Sigo leyendo al Papa:

"Volvamos al Evangelio de Navidad. Nos dice que los pastores, después de haber escuchado el mensaje del Ángel, se dijeron uno a otro: "Vamos derechos a Belén... Fueron corriendo" (Lc 2,15s.). Se apresuraron, dice literalmente el texto griego. Lo que se les había anunciado era tan importante que debían ir inmediatamente. En efecto, lo que se les había dicho iba mucho más allá de lo acostumbrado. Cambiaba el mundo. Ha nacido el Salvador. El Hijo de David tan esperado ha venido al mundo en su ciudad. ¿Qué podía haber de mayor importancia? Ciertamente, les impulsaba también la curiosidad, pero sobre todo la conmoción por la grandeza de lo que se les había comunicado, precisamente a ellos, los sencillos y personas aparentemente irrelevantes. Se apresuraron, sin demora alguna.

En nuestra vida ordinaria las cosas no son así. La mayoría de los hombres no considera una prioridad las cosas de Dios, no les acucian de modo inmediato. Y también nosotros, como la inmensa mayoría, estamos bien dispuestos a posponerlas. Se hace ante todo lo que aquí y ahora parece urgente. En la lista de prioridades, Dios se encuentra frecuentemente casi en último lugar. Esto -se piensa- siempre se podrá hacer. Pero el Evangelio nos dice: Dios tiene la máxima prioridad. Así, pues, si algo en nuestra vida merece premura sin tardanza, es solamente la causa de Dios.

Una máxima de la Regla de San Benito, reza: "No anteponer nada a la obra de Dios (es decir, al Oficio divino)". Para los monjes, la liturgia es lo primero. Todo lo demás va después. Y en lo fundamental, esta frase es válida para cada persona. Dios es importante, lo más importante en absoluto en nuestra vida.

Ésta es la prioridad que nos enseñan precisamente los pastores. Aprendamos de ellos a no dejarnos subyugar por todas las urgencias de la vida cotidiana. Queremos aprender de ellos la libertad interior de poner en segundo plano otras ocupaciones -por más importantes que sean- para encaminarnos hacia Dios, para dejar que entre en nuestra vida y en nuestro tiempo. El tiempo dedicado a Dios y, por Él, al prójimo, nunca es tiempo perdido. Es el tiempo en el que vivimos verdaderamente, en el que vivimos nuestro ser personas humanas".

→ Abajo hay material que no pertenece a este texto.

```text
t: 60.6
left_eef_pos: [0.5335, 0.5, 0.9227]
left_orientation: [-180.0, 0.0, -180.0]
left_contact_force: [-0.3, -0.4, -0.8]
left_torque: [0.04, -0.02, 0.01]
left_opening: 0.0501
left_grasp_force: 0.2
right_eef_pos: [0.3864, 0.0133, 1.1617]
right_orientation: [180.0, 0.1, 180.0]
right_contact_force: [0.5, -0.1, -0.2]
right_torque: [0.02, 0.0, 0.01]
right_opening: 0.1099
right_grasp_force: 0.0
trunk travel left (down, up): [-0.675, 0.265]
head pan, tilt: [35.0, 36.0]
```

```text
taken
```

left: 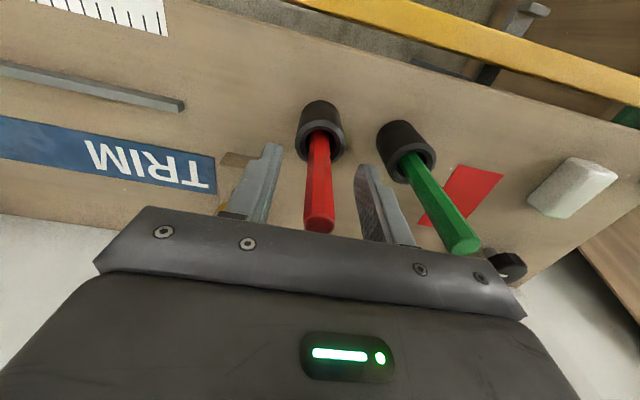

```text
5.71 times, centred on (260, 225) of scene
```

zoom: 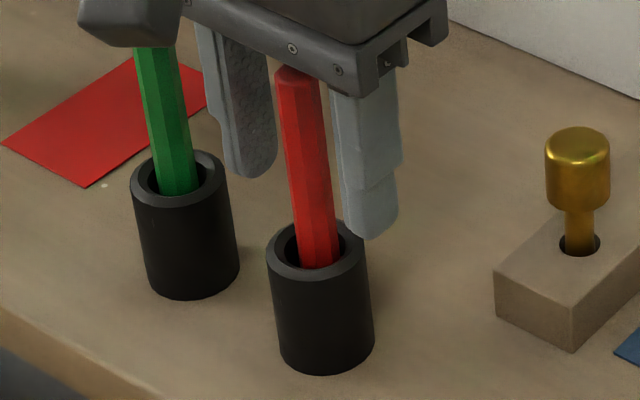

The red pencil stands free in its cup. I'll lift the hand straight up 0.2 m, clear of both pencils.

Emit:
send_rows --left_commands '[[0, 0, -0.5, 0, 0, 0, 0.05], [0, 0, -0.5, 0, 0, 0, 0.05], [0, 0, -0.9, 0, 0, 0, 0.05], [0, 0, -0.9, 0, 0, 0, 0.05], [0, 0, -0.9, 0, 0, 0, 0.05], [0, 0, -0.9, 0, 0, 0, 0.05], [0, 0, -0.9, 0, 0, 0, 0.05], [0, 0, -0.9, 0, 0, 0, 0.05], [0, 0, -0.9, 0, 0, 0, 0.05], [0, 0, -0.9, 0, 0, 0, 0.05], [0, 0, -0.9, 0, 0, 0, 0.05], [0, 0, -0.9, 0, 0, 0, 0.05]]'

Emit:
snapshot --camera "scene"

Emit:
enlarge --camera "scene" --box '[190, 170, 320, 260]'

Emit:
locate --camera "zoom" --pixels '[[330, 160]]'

Benedicto XVI, de la homilía en la Misa del Gallo de 2009.

lunes, 4 de enero de 2010

Sin oído musical para Dios

Utiliza Benedicto XVI una expresiva imagen para hablar de la dificultad del hombre moderno para percibir la existencia y presencia de Dios:

"Hay quien dice "no tener religiosamente oído para la música". La capacidad perceptiva para con Dios parece casi una dote para la que algunos están negados. Y, en efecto, nuestra manera de pensar y actuar, la mentalidad del mundo actual, la variedad de nuestras diversas experiencias, son capaces de reducir la sensibilidad para con Dios, de dejarnos "sin oído musical" para Él. Y, sin embargo, de modo oculto o patente, en cada alma hay un anhelo de Dios, la capacidad de encontrarlo. Para conseguir esta vigilancia, este despertar a lo esencial, roguemos por nosotros mismos y por los demás, por los que parecen "no tener este oído musical" y en los cuales, sin embargo, está vivo el deseo de que Dios se manifieste".

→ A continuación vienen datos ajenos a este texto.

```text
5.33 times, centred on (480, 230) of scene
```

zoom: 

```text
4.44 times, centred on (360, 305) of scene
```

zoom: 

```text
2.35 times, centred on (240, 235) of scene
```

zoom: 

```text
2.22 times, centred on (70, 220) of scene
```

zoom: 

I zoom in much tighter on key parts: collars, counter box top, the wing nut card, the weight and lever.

Benedicto XVI, de la homilía en la Misa del Gallo de 2009.

Soñar o estar despiertos

Interesante reflexión del Papa en su homilía del 24 de diciembre:

"Se dice que los pastores eran personas vigilantes, y que el mensaje les pudo llegar precisamente porque estaban velando. Nosotros hemos de despertar para que nos llegue el mensaje. Hemos de convertirnos en personas realmente vigilantes. ¿Qué significa esto?

La diferencia entre uno que sueña y uno que está despierto consiste ante todo en que, quien sueña, está en un mundo muy particular. Con su yo, está encerrado en este mundo del sueño que, obviamente, es solamente suyo y no lo relaciona con los otros. Despertarse significa salir de dicho mundo particular del yo y entrar en la realidad común, en la verdad, que es la única que nos une a todos.

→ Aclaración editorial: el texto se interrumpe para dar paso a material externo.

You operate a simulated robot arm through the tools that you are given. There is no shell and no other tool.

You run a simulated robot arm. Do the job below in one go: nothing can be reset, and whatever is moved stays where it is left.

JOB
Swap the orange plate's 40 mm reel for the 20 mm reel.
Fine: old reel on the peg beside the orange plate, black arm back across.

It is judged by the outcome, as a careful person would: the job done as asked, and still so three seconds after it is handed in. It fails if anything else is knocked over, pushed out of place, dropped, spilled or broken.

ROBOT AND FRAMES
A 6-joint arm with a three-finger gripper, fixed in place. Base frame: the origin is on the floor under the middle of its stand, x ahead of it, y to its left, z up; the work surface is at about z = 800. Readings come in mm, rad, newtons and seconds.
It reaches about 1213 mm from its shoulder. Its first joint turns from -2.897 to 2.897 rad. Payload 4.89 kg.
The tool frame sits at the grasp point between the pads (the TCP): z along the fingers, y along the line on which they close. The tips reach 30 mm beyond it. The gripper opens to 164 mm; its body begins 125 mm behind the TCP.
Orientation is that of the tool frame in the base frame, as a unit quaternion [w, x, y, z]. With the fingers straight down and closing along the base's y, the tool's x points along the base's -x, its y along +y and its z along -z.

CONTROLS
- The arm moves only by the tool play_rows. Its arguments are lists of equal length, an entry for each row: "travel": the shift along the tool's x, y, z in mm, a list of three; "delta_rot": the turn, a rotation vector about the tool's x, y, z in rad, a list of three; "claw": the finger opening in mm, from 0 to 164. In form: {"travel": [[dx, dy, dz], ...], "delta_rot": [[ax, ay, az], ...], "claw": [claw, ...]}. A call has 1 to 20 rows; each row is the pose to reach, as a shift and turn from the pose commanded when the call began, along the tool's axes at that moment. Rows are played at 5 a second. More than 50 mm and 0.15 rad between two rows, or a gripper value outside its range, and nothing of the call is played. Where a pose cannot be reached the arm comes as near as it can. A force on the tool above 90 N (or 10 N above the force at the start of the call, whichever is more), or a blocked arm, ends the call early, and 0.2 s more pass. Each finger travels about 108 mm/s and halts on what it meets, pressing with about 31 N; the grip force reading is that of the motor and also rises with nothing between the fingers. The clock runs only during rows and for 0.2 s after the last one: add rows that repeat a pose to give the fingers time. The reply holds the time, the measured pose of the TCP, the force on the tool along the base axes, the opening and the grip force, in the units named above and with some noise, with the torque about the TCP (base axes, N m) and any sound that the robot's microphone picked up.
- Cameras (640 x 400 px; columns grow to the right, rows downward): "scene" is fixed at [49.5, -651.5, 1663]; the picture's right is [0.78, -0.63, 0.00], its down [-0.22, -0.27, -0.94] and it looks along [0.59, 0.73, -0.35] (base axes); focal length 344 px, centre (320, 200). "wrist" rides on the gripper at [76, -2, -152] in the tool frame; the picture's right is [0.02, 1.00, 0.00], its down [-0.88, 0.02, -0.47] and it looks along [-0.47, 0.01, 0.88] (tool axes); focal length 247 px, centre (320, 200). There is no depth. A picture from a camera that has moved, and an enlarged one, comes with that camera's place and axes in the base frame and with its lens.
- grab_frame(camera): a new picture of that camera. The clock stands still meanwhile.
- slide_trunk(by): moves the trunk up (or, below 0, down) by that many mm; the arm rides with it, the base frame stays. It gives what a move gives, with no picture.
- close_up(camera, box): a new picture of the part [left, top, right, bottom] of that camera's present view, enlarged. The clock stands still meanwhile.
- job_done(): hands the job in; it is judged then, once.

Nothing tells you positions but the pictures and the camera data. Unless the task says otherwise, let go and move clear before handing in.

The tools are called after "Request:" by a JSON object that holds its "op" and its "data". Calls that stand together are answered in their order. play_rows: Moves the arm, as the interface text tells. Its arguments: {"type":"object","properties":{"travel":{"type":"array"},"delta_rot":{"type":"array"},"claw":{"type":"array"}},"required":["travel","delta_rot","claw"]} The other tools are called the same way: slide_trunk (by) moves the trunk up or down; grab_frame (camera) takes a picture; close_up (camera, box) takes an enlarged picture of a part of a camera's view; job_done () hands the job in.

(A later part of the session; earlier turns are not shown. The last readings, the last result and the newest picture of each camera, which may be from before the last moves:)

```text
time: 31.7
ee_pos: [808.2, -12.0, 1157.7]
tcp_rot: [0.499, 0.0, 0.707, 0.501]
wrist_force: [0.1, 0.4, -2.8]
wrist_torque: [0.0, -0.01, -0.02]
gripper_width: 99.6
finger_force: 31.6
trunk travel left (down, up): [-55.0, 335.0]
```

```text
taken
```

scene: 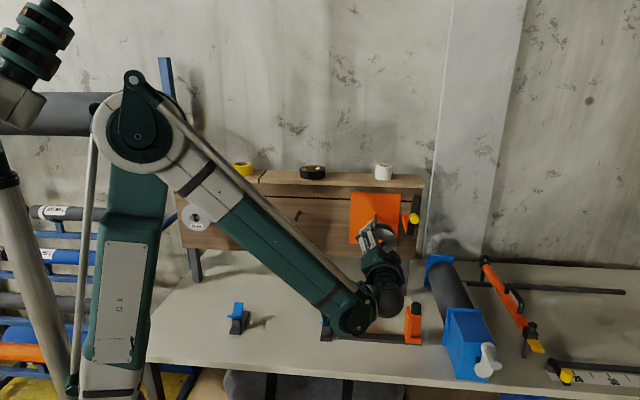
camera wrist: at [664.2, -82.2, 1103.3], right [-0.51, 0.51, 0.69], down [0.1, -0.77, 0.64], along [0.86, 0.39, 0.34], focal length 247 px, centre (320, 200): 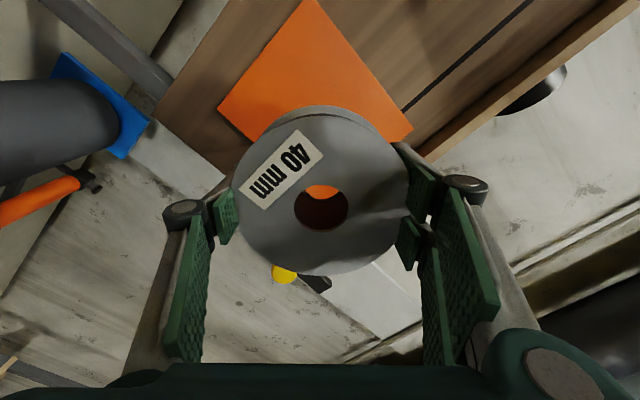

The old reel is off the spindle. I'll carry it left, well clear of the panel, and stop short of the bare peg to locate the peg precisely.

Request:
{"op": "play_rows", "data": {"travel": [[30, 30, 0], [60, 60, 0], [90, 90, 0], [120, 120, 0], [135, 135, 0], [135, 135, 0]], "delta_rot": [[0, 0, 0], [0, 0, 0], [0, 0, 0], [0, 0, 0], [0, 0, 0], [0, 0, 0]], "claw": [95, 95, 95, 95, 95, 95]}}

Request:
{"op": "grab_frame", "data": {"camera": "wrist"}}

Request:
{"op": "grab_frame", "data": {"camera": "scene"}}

El conflicto en el mundo, la imposibilidad de conciliación recíproca, es consecuencia del estar encerrados en nuestros propios intereses y en las opiniones personales, en nuestro minúsculo mundo privado. El egoísmo, tanto del grupo como el individual, nos tiene prisionero de nuestros intereses y deseos, que contrastan con la verdad y nos dividen unos de otros. Despertad, nos dice el Evangelio. Salid fuera para entrar en la gran verdad común, en la comunión del único Dios. Así, despertarse significa desarrollar la sensibilidad para con Dios; para los signos silenciosos con los que Él quiere guiarnos; para los múltiples indicios de su presencia".


Benedicto XVI, de la homilía en la Misa del Gallo de 2009.

domingo, 3 de enero de 2010

Si es verdad todo cambia

Hay que leer a Ratzinger. Hay que leer a Benedicto XVI. No tiene desperdicio. Recientemente ha dicho:

"El Señor está presente. Desde este momento, Dios es realmente un "Dios con nosotros". Ya no es el Dios lejano que, mediante la creación y a través de la conciencia, se puede intuir en cierto modo desde lejos. Él ha entrado en el mundo. Es quien está a nuestro lado. Cristo resucitado lo dijo a los suyos, nos lo dice a nosotros: "Sabed que yo estoy con vosotros todos los días, hasta el fin del mundo" (Mt 28,20). Por vosotros ha nacido el Salvador: lo que el Ángel anunció a los pastores, Dios nos lo vuelve a decir ahora por medio del Evangelio y de sus mensajeros. Ésta es una noticia que no puede dejarnos indiferentes. Si es verdadera, todo cambia. Si es cierta, también me afecta a mí".

Benedicto XVI, de la homilía en la Misa del Gallo de 2009.